I really want to go to this part so I knew that the muddy part and the climbs were just obstacles. I slowed down at this area to appreciate the view. It was worth it.
This was also a flat terrain and much easier to navigate because it’s well paved and view was just splendid. It’s the perfect area to speed up. Just be careful as it’s beside a deep ravine.
The trail goes on with this conditions for about a kilometer until you see on old wooden bridge. This is my usual turning point for an out and back course. They’ve also reinforced the side which can double as another passageway. Since I didn’t want to go back to the muddy part, I decided to go on with the trail.

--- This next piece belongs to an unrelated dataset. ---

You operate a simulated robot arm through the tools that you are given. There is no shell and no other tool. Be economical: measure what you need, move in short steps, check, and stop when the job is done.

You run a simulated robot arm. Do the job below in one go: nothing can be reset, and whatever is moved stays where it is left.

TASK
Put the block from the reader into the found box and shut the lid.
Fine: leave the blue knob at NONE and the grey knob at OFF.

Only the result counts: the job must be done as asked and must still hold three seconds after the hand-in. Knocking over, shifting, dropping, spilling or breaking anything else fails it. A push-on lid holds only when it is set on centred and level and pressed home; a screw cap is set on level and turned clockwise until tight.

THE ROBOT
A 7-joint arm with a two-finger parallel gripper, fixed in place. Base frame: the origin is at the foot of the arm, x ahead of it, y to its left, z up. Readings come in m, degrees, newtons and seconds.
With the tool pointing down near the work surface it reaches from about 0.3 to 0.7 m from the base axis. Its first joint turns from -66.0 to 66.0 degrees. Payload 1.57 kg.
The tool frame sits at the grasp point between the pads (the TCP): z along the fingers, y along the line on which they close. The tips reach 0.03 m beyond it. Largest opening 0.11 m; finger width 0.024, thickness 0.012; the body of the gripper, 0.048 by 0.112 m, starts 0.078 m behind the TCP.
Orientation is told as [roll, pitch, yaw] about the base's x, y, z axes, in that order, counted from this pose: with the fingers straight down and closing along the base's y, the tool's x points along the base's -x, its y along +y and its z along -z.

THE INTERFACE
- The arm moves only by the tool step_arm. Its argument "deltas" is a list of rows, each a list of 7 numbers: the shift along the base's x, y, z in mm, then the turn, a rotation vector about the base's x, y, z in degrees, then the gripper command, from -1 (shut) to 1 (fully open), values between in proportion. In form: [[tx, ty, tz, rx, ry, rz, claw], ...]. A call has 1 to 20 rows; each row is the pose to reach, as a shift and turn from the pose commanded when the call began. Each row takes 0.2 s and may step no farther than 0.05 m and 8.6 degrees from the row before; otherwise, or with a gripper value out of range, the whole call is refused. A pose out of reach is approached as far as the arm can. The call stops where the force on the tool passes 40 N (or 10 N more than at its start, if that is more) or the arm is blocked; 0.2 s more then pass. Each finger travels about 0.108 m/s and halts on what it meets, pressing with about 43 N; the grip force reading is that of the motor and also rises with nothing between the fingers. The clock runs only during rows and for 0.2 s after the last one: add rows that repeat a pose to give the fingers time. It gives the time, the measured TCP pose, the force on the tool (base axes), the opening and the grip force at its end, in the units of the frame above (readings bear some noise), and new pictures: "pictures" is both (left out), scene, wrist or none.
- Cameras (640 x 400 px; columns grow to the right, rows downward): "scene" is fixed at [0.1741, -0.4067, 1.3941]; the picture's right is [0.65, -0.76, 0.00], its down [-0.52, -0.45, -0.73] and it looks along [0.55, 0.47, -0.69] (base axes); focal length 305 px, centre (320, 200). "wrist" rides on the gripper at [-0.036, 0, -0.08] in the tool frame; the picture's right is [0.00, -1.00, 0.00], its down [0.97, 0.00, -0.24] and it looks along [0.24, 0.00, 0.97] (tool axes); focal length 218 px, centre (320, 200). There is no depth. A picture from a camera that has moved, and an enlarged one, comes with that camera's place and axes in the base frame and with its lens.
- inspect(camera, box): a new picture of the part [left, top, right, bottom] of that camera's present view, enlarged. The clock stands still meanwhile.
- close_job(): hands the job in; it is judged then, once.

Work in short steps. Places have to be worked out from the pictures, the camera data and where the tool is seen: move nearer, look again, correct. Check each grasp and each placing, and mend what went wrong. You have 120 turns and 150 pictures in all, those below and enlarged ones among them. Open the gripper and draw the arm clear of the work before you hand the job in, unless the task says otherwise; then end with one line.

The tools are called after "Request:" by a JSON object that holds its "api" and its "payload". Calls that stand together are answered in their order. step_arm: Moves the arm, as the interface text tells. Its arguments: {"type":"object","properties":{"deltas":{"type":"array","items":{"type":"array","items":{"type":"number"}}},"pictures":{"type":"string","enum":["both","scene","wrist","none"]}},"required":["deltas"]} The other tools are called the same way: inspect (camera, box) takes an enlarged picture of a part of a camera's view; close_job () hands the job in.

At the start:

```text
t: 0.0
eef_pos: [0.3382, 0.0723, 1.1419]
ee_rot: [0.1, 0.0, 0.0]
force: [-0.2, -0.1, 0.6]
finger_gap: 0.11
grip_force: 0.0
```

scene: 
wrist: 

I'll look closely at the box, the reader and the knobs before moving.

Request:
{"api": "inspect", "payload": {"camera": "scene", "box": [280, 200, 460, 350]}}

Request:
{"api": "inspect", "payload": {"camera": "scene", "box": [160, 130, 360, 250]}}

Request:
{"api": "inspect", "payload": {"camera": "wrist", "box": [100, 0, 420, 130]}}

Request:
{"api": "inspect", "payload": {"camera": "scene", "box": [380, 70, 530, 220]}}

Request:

For some reason I selected the creaky old bridge and it was scary as there were nowhere to hold on to in case something fell off. After crossing it, I realized I should have just used the easier and more sturdier structure at the side of the bridge. The trail had a different look at this point with the return of the muddy grounds and more of a wild forest look. You can see some of the Tree Top adventure ride at this point.
As I entered the tree top area, I took one last shot of the mountains and went out of the trail, which was not an easy way to exit as you go through a steep climb of about 60 meters until the Scout Hill area.
I then made my way to the Manor area to make it a rounded course. I hope you enjoyed the second #TaleOfTheTrail offering and I hope to feature more trails here. As for the first impression of the Newton Boco AT, it had good traction, lightweight, water resistant and is efficient with the forefoot lugs technology. It’s a really excellent weapon of choice. I hope that I have enticed you to try the trails as it doesn’t require you to be a fitness junkie to navigate one. I hope to hear your #TaleOfTheTrail too.